Um tema que temos observado determinada recorrência, na seara cível imobiliária, envolve a proteção de dados em condomínios e associações, especialmente em virtude da plena vigência da lei Geral de Proteção de Dados Pessoais (“LGPD”) 2.
Não obstante as diversas possibilidades e aplicações da LGPD ao cotidiano empresarial, é sabido que existem inúmeros pontos de contato da norma aos condomínios e associações, especialmente aqueles de cunho empresarial ou comercial. Mas também observamos fluxo e tratamento de dados que podem atrair a incidência das regras e obrigações da LGPD para condomínios e associações de natureza residencial, por não possuir apenas finalidade particular, pois envolve uma relação mais abrangente, visto que tratam inúmeros dados pessoais de condôminos, moradores, visitantes, bem como, de prestadores de serviço e colaboradores.

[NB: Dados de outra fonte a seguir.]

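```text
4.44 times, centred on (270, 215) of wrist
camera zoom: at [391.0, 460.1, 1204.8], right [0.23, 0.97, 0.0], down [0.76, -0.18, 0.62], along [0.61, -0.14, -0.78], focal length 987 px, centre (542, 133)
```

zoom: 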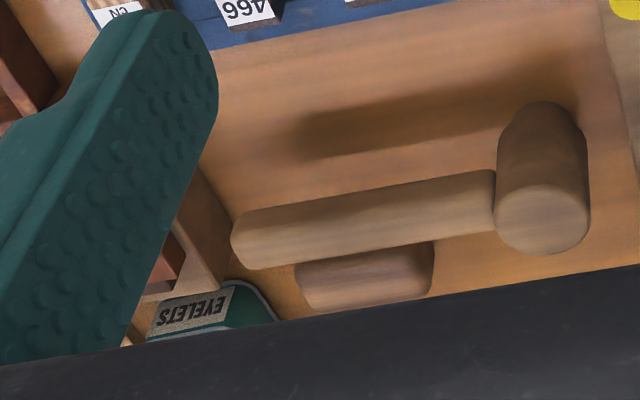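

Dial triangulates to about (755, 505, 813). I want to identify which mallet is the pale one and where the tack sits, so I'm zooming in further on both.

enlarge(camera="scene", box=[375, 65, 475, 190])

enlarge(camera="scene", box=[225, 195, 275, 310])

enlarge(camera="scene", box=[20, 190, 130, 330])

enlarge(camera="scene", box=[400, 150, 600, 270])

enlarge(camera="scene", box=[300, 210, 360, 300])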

Lembramos que o intuito da LGPD é o regramento, regras e obrigação de segurança e imposição de limites aos processos de tratamento de dados pessoais, que podem envolver, dentre outros, a coleta, recepção, classificação, utilização, acesso, reprodução, processamento, arquivamento, armazenamento, eliminação, avaliação ou controle da informação, modificação, comunicação, transferência.
Especificamente, para a presente reflexão, interessa-nos o questionamento do tema se a figura do Encarregado (DPO), prevista no inciso VIII do art. 5º, da LGPD, seria ou não obrigatória para condomínios empresariais.

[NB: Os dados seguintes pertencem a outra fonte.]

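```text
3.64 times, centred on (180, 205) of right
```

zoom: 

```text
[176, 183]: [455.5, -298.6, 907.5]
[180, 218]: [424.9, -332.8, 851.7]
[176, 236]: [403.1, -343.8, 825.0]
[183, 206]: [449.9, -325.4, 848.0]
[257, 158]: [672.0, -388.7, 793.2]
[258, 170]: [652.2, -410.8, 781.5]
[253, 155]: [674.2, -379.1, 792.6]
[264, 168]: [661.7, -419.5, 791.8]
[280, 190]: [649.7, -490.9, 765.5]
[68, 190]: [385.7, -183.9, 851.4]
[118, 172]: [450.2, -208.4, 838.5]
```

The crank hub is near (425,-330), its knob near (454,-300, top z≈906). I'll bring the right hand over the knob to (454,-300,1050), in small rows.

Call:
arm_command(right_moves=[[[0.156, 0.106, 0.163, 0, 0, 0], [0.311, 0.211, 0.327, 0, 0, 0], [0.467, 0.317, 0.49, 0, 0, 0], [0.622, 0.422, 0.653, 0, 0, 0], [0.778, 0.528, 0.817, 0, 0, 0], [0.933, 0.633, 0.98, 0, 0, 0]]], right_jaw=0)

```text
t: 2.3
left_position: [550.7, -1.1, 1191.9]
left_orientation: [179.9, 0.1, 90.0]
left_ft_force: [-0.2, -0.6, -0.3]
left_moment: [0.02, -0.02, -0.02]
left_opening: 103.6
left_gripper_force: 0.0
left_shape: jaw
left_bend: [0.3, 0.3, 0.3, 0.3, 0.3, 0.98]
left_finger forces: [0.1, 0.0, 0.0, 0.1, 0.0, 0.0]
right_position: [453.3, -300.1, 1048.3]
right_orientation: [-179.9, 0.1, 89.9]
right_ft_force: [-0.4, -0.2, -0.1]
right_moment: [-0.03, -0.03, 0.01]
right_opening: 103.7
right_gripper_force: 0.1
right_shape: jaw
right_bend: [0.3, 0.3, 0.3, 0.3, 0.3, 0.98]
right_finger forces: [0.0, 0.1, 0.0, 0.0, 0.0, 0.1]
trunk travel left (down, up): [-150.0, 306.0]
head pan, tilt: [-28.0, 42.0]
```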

Assim, apresentamos os seguintes esclarecimentos e breves comentários, visando melhor compreender a questão, especialmente em função do atual estado da regulamentação permitir distintas interpretações.
Em primeiro plano, antecipamos nossa opinião de que, como regra geral, entendemos que a indicação do Encarregado pelo tratamento de dados pessoais pelo controlador segue sendo mandatória e obrigatória (art. 41 da LGPD).
E existem alguns argumentos práticos para este posicionamento (e ao fim um importante alerta àqueles que optarem pelo reconhecimento de possível dispensa).
De forma simplista, podemos dizer que existem alguns pontos a serem observados desde o princípio, e o tema gira em torno da Resolução ANPD 23, de 27 de janeiro de 2022 do Conselho Diretor da Autoridade Nacional de Proteção de Dados (“ANPD”) que aprovou o Regulamento de aplicação da LGPD para agentes de tratamento de pequeno porte. O Regulamento estabelecido pela Resolução ANPD 2/22 (“Resolução 2/22”) visa regulamentar a aplicação da LGPD para agentes de tratamento de pequeno porte, especificamente com base nas competências previstas no art. 55-J, inciso XVIII4, da referida lei5.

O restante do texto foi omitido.